Porém, é difícil rejeitar completamente a verdade comum de que há mestres e aprendizes, embora seja apenas uma imagem naturalista. É - nos ensinada desde que somos pequenos, e é basicamente o pressuposto da educação formal a que, de forma alegada, todos temos direito. A evidência experimentada dos mestres-escola também nos ajudou, por outro lado, a emendar o seu trabalho e o alcance dessas figuras austeras.
É que todos somos mestres e aprendizes na vida. No entanto, podemos aceitar que na técnica propriamente dita um artesão com mais anos de dedicação tem maior domínio do ofício. A sua experiência pode ser contestada por ser falsa, mas se for verdadeira ela é a base. Há que distinguir claramente o caso substantivo do Sr. Esteves que todos os dias coze o barro há 40 anos, do caso formal. Este último é, segundo o erro habitual, o alicerce das instituições de ensino em níveis hierárquicos de senioridade. A antiguidade é um posto, mas não deve sê-lo, ao contrário do que se passa por tradição, movimento sem explicação, nos ambientes secretos, místicos e para-militares que mencionei. Volto à turma. Quando - e não apenas se - o aprendiz de feiticeiro consegue fazer um melhor efeito do que o seu professor atento (o desatento constitui uma forma frequente de não ser professor) impõe se a este que lho reconheça, e se possível lhe estimule a capacidade ao nível dos interesses e perspectivas do mais jovem, por natureza pessoais e intransmissíveis entre novos e velhos e velhos e novos.
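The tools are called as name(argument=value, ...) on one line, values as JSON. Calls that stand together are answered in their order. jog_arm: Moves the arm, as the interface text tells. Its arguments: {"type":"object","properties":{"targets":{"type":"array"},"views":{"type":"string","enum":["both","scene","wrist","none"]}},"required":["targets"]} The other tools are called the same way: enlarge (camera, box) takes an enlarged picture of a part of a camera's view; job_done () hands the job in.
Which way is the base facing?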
Isto acontece sempre de forma insuficiente nos ofícios e nas escolas. Creio que é a possibilidade real de aproximação de qualidades que estabelece as relações de aprendizagem. Tem muito peso a possibilidade real de o novo superar o velho e, consequentemente, haver disso registo público. O que nos leva às notas como resposta externa e à publicidade das comunicações relevantes. Finalmente, isto tem a ver com a ideia liberal de sociedade. Isto deixa de fora alguma formas da mediocridade, em que não se pode aprender nada que seja capaz de influenciar este género de propósito. Isto é não abrir portas à utilização da relação com propósitos de vantagem inapropriada.
Dito isto, as fábulas repetidas, como a das uvas verdes e da raposa matreira, são motes de conservação que servem para sossegar os artesãos sem prática do seu ofício. Há, na verdade, uma distinção importante entre as instituições que alimentam as fábulas, as praxes, etc., gerando de forma supostamente espontânea um metadiscurso de fórmulas em latim, e as outras, que activam as novas gerações. São realistas, sem serem monárquicas, e autênticas, sem inventarem tradições.
Os arabescos barrocos são invenções do agora para legitimar um passado inventado. Os neo conservadorismos não existem de facto, mas parecem existir. São novidades antigas, mais antigas e mais recentes do que o saudosismo português. É uma evidência geral que os mais novos contam com uma vida mais durável, apesar da experiência precária da sua vida. É assim porque os mais velhos já contaram com ela, visto que já foram jovens. Negar esta redução é clarificar que nunca se foi novo. Ser novo é criar, agir, participar.
Só é velho quem já foi novo, de verdade. Quem nunca realizou terá nascido velho? Não se sabe. Mas é preciso afirmar que não detém nenhum título privilegiado para vedar acesso à rapaziada. Mesmo que aguarde sentado há muito tempo.